> [Problem to solve]: Would you extract the whole listing below and retype it exactly?

============================================================

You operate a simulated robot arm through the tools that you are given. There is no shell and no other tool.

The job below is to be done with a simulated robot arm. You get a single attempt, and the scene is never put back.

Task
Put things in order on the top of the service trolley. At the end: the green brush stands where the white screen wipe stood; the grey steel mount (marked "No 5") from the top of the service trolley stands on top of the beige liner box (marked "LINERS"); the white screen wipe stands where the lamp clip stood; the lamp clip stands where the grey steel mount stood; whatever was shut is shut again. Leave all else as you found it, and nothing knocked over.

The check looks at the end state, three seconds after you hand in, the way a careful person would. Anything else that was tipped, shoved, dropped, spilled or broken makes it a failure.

============================================================

> [Expected output]:
You operate a simulated robot arm through the tools that you are given. There is no shell and no other tool.

The job below is to be done with a simulated robot arm. You get a single attempt, and the scene is never put back.

Task
Put things in order on the top of the service trolley. At the end: the green brush stands where the white screen wipe stood; the grey steel mount (marked "No 5") from the top of the service trolley stands on top of the beige liner box (marked "LINERS"); the white screen wipe stands where the lamp clip stood; the lamp clip stands where the grey steel mount stood; whatever was shut is shut again. Leave all else as you found it, and nothing knocked over.

The check looks at the end state, three seconds after you hand in, the way a careful person would. Anything else that was tipped, shoved, dropped, spilled or broken makes it a failure.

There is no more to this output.